◆ **Quoted passage**

Check the Hotel Homepage for more information (Japanese)!
Now, how much did we pay for one night at Suikoen Hotel, thebest one in Sumatakyo, lost in the southern Japan Alps with full dinner, breakfast and onsen bath/hotsprings bath?
130 US $ each, not bad!
Meals are taken early in Japanese hotsprings hotels.
Ours was launched at 6:00 p.m.!
A plate of zensai/appetizers was waiting for us. I can’t remember all the descriptions as I had no time to jot down anything, waht with being busy the pics (with a mobile phone, which is not the perfect way! Sorry) and the Missus waiting impatiently!
Vegetarian sushi with rice steamed in green tea.
Stewed mushrooms and pickled ginger.
Kogomi/fern, moutain vegetable.
Tea leaves tempura.
Fuki, mountain vegetable
And the procession of appetizers continued with stewed cold chicken and boiled vegetables,
yam, pickled wasabi and myoga ginger,
grilled yamame, you can eat the whole!

◆ **Exercise set**
1 - Pull out the sentences of the quoted passage that run from "Meals are taken" through "eat the whole!" and give them unchanged.
2 - Quote precisely the run of lines opening with the line containing "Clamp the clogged" and closing with the line containing "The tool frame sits", and nothing else.

◆ **Given data**
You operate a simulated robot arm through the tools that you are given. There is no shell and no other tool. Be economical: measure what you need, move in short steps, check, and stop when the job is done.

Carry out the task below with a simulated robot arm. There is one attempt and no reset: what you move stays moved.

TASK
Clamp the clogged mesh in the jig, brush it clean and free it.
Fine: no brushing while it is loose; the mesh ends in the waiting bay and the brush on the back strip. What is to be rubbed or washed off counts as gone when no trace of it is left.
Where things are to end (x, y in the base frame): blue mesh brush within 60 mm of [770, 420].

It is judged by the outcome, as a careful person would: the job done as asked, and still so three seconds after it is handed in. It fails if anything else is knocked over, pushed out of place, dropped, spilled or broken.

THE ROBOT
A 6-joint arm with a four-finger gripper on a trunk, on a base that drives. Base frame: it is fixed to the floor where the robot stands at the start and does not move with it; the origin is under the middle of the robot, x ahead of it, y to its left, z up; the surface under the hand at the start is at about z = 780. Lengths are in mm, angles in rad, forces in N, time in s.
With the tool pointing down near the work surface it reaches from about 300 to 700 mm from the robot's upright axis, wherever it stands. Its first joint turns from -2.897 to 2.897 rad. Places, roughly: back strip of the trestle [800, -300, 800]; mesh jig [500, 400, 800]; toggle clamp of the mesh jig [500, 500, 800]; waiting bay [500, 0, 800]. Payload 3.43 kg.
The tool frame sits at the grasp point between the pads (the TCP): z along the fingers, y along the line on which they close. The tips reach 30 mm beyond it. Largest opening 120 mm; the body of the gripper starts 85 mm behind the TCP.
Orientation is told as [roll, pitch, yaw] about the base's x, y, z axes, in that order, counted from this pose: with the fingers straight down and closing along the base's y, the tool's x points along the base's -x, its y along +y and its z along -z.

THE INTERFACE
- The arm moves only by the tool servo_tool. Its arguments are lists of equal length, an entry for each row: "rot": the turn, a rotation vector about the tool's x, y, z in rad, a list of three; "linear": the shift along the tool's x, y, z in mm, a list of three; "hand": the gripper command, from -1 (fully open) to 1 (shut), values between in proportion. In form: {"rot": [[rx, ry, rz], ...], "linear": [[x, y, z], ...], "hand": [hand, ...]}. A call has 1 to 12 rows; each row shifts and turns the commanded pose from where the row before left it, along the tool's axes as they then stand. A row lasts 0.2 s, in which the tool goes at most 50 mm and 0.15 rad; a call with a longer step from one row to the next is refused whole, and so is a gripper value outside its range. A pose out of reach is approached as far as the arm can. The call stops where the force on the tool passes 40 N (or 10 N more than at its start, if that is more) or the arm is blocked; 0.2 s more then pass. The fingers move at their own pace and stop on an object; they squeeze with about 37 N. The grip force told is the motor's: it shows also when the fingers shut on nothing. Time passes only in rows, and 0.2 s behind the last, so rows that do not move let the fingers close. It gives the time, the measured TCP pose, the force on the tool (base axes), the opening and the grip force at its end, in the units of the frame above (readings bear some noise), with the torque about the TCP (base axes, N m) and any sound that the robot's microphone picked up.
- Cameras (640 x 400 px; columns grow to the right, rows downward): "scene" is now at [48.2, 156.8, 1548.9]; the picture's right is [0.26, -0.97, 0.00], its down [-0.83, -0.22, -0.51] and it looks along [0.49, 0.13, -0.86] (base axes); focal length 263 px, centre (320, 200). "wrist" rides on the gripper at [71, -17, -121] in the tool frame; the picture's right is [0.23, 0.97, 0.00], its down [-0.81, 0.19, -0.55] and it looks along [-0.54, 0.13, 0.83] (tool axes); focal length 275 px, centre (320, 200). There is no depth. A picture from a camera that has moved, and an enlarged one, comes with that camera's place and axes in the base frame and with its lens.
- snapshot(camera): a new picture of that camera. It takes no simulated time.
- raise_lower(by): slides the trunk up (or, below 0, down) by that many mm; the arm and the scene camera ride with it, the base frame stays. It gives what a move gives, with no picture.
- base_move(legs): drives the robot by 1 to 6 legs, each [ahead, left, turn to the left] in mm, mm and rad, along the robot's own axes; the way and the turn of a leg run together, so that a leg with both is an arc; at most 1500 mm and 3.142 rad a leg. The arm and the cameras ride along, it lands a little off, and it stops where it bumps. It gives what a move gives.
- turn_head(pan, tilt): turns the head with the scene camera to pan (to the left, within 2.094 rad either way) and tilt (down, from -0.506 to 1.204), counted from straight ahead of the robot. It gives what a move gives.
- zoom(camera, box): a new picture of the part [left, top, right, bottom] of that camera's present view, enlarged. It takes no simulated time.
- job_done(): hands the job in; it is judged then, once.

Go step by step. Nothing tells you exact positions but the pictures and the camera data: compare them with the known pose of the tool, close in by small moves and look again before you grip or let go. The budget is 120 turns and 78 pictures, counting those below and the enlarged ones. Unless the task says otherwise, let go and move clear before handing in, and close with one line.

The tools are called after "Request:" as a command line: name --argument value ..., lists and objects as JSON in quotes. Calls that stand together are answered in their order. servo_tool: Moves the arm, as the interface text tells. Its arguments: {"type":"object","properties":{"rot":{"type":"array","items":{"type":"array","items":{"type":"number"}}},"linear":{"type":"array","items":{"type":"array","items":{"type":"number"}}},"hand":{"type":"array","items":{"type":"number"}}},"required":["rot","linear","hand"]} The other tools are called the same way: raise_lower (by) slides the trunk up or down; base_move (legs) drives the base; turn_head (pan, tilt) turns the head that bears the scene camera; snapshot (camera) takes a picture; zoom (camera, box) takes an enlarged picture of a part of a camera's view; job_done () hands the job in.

◆ **Solutions to the problems**
1 -
Meals are taken early in Japanese hotsprings hotels.
Ours was launched at 6:00 p.m.!
A plate of zensai/appetizers was waiting for us. I can’t remember all the descriptions as I had no time to jot down anything, waht with being busy the pics (with a mobile phone, which is not the perfect way! Sorry) and the Missus waiting impatiently!
Vegetarian sushi with rice steamed in green tea.
Stewed mushrooms and pickled ginger.
Kogomi/fern, moutain vegetable.
Tea leaves tempura.
Fuki, mountain vegetable
And the procession of appetizers continued with stewed cold chicken and boiled vegetables,
yam, pickled wasabi and myoga ginger,
grilled yamame, you can eat the whole!

2 -
Clamp the clogged mesh in the jig, brush it clean and free it.
Fine: no brushing while it is loose; the mesh ends in the waiting bay and the brush on the back strip. What is to be rubbed or washed off counts as gone when no trace of it is left.
Where things are to end (x, y in the base frame): blue mesh brush within 60 mm of [770, 420].

It is judged by the outcome, as a careful person would: the job done as asked, and still so three seconds after it is handed in. It fails if anything else is knocked over, pushed out of place, dropped, spilled or broken.

THE ROBOT
A 6-joint arm with a four-finger gripper on a trunk, on a base that drives. Base frame: it is fixed to the floor where the robot stands at the start and does not move with it; the origin is under the middle of the robot, x ahead of it, y to its left, z up; the surface under the hand at the start is at about z = 780. Lengths are in mm, angles in rad, forces in N, time in s.
With the tool pointing down near the work surface it reaches from about 300 to 700 mm from the robot's upright axis, wherever it stands. Its first joint turns from -2.897 to 2.897 rad. Places, roughly: back strip of the trestle [800, -300, 800]; mesh jig [500, 400, 800]; toggle clamp of the mesh jig [500, 500, 800]; waiting bay [500, 0, 800]. Payload 3.43 kg.
The tool frame sits at the grasp point between the pads (the TCP): z along the fingers, y along the line on which they close. The tips reach 30 mm beyond it. Largest opening 120 mm; the body of the gripper starts 85 mm behind the TCP.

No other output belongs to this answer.